Requirement
Give the stretch of the source document that starts with "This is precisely" and ends with "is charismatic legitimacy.", unchanged.

Source document
The crucial change, nowadays, is that the mere belief by others does not suffice to constitute property. We want law! Instinctively. We want – as the World Bank puts it – “secure tenure.” Our belief has been formalized, and with it the nature of property. Writes Crawford B. Macpherson, Canadian political scientist:

  • “What distinguishes property from mere momentary possession is that property is a claim that will be enforced.”

Who enforces property? It is, says Macpherson, either “society or the state, by custom or convention or law.” Thus, enforcement presupposes a form of domination over the individual, which German sociologist Max Weber defines as “the probability that a command with a given specific content will be obeyed by a given group of persons.” Obedience presupposes that there is “belief in legitimacy.”

This is precisely the belief we encountered in the quote by Rousseau, where it was a naïve belief based perhaps on feelings of reverence. According to Weber, there are three pure types of legitimate domination, the validity of which may be based on (1) rational, (2) traditional or (3) charismatic grounds. When it is rationally convenient for the individual to accept domination, there is belief of the first type. When something is thought to be right because it has always been that way, then we have belief of the second type. And finally, when the qualities of a person are such as to induce belief and trust in others, this is charismatic legitimacy.

Dataset
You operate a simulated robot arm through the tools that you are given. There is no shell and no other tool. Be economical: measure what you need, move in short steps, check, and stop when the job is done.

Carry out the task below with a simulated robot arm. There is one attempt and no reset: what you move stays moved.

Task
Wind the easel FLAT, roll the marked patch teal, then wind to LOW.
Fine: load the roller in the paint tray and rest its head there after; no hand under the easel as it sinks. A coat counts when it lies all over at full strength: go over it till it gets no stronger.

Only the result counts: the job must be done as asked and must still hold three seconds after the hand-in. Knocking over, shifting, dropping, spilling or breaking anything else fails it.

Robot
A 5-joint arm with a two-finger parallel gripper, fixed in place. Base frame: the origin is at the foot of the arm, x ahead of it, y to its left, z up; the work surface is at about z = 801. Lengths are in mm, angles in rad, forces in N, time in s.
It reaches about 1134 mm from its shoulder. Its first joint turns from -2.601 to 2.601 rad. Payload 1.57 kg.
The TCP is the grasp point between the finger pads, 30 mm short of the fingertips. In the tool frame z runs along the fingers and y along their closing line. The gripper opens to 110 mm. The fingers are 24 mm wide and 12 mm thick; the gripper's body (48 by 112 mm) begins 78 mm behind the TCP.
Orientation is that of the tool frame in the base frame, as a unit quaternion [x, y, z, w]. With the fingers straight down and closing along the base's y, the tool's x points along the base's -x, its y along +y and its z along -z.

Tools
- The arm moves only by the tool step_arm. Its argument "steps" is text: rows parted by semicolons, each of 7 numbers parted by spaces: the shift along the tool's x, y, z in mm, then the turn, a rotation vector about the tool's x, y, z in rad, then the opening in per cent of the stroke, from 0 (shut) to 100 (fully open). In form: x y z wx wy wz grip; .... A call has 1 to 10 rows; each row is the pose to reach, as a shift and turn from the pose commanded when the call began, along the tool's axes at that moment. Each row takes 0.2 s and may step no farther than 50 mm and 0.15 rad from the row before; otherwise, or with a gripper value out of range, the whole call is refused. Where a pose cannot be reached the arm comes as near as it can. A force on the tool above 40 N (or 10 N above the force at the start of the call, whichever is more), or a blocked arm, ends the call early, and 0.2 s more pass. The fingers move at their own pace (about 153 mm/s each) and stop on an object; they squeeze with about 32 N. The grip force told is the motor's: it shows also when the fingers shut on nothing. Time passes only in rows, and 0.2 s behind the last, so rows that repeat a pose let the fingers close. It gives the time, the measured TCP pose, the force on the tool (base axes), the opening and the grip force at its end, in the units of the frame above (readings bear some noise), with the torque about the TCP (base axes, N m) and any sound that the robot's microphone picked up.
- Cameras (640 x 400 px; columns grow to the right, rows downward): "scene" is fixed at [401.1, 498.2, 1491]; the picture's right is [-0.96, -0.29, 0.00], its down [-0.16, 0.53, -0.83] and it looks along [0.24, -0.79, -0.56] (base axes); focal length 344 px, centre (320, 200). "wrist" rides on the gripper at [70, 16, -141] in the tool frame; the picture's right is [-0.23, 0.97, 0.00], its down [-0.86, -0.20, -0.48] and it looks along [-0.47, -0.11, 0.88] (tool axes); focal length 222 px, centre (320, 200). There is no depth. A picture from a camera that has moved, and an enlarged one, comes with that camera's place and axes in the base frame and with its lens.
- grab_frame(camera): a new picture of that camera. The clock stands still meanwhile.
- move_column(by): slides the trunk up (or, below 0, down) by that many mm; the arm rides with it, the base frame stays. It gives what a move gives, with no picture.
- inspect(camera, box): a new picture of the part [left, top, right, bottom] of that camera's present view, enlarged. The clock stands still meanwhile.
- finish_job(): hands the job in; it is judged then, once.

* * *

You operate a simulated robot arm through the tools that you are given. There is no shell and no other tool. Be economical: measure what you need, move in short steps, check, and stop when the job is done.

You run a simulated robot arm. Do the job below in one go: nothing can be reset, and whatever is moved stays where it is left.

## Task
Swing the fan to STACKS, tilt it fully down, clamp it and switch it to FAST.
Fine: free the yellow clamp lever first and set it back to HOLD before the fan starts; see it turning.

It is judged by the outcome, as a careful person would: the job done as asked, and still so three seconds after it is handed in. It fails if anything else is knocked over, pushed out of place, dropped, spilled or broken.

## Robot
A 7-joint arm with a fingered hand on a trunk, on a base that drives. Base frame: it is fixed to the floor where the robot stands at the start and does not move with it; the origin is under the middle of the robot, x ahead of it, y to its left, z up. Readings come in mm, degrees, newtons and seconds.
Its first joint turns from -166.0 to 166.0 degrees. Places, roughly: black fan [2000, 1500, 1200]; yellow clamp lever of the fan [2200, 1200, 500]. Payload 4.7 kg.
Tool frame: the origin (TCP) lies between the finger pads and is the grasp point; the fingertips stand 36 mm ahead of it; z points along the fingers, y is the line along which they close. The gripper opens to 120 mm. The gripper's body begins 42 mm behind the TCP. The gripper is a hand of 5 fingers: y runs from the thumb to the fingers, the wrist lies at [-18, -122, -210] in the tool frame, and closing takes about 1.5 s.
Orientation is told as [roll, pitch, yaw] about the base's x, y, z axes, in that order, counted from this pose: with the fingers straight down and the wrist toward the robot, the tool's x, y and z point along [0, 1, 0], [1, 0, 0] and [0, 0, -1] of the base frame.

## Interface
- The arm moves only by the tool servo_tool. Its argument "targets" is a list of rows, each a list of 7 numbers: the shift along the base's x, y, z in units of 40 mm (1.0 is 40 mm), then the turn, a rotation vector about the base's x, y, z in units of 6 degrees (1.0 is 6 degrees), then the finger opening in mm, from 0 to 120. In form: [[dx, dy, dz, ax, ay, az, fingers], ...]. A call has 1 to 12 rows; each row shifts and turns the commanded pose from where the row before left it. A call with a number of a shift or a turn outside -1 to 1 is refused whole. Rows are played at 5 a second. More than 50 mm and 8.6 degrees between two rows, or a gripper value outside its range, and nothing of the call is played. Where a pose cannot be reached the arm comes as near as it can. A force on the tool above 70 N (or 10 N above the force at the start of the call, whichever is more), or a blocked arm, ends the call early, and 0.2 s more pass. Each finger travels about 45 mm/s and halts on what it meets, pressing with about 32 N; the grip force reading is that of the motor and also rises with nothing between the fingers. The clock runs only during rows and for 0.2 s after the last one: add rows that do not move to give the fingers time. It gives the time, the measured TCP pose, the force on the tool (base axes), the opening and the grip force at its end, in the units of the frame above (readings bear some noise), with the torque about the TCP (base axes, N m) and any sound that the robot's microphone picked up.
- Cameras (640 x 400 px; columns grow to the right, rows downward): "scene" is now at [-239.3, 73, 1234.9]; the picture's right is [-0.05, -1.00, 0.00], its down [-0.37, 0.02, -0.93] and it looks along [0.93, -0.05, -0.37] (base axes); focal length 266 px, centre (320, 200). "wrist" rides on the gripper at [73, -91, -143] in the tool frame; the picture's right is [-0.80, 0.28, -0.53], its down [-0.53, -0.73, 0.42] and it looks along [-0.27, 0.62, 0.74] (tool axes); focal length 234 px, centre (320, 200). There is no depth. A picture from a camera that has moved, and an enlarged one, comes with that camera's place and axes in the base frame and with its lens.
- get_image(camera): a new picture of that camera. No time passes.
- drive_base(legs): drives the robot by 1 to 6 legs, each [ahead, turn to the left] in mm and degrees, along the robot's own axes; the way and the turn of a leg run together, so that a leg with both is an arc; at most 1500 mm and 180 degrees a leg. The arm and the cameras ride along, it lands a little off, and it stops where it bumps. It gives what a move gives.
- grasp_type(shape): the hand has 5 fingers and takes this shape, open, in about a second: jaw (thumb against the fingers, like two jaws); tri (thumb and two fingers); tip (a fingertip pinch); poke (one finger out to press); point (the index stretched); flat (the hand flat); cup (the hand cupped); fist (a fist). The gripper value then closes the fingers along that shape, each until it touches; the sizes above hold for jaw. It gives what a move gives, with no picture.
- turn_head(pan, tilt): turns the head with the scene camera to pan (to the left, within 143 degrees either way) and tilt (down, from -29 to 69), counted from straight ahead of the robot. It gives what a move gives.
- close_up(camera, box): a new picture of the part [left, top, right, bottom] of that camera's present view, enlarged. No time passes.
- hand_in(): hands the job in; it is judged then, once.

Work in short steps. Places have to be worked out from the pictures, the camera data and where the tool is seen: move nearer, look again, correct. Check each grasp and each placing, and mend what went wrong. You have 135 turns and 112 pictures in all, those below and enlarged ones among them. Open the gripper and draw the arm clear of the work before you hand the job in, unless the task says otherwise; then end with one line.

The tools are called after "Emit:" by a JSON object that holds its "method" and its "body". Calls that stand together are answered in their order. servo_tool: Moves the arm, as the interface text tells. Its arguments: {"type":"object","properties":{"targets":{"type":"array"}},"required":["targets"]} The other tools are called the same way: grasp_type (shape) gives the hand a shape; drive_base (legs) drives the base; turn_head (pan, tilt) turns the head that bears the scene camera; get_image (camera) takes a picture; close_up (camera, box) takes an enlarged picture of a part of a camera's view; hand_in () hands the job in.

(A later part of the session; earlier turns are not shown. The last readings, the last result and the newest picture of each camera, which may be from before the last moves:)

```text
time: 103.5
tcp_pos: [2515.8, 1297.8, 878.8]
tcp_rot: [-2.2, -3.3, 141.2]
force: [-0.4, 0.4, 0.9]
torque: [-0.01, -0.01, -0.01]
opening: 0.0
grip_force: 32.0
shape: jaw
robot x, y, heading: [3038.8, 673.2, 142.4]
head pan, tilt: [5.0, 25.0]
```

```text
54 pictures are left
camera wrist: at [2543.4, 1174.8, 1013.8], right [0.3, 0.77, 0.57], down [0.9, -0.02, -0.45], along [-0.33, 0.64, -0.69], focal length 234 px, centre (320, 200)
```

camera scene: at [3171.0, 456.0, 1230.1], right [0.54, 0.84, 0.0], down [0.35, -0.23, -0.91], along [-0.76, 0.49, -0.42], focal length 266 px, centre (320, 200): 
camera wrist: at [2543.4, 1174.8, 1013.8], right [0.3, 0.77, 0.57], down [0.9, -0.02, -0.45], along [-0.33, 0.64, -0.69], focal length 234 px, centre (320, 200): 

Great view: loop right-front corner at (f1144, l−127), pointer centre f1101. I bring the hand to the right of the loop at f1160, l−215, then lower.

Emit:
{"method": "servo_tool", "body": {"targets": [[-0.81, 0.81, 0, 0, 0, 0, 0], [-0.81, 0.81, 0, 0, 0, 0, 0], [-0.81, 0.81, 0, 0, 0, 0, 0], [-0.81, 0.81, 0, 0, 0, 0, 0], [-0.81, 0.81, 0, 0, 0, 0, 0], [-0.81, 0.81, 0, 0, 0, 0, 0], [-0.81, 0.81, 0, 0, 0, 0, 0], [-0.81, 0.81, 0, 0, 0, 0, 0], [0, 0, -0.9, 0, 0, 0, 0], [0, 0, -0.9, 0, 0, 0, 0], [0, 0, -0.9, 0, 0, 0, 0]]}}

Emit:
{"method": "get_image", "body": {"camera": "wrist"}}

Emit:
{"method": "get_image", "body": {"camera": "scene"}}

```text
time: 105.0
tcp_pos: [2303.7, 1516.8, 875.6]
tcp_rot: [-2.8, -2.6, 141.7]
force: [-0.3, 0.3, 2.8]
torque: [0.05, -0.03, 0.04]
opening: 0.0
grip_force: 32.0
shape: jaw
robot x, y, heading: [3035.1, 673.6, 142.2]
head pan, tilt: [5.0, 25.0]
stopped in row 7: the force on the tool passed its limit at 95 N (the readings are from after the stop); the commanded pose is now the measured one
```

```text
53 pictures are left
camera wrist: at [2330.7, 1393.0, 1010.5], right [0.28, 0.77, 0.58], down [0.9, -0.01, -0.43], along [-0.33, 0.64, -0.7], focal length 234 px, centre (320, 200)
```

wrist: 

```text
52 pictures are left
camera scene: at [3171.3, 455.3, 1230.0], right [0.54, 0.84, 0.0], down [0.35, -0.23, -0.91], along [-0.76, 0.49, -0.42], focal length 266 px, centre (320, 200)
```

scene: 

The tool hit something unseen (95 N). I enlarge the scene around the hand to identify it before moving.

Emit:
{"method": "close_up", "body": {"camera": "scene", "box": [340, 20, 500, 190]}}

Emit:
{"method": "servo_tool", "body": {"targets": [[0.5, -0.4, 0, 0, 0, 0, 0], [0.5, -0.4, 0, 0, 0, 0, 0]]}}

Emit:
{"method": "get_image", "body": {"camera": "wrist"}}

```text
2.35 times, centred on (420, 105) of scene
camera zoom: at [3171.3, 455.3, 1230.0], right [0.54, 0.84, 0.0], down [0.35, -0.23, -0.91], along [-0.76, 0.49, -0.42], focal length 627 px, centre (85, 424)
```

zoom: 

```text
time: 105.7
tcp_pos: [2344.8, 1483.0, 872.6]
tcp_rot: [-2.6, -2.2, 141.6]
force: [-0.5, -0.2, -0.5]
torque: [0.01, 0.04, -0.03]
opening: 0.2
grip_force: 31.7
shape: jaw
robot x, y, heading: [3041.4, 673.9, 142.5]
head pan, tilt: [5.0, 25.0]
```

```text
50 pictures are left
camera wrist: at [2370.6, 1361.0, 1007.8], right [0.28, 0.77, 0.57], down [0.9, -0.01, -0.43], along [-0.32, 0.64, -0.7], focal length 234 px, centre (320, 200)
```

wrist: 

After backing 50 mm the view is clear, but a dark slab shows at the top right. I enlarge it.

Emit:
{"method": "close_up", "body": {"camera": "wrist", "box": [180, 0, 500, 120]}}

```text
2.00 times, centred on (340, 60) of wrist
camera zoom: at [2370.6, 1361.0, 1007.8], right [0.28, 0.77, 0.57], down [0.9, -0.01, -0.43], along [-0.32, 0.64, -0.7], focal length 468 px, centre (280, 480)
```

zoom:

Final result
This is precisely the belief we encountered in the quote by Rousseau, where it was a naïve belief based perhaps on feelings of reverence. According to Weber, there are three pure types of legitimate domination, the validity of which may be based on (1) rational, (2) traditional or (3) charismatic grounds. When it is rationally convenient for the individual to accept domination, there is belief of the first type. When something is thought to be right because it has always been that way, then we have belief of the second type. And finally, when the qualities of a person are such as to induce belief and trust in others, this is charismatic legitimacy.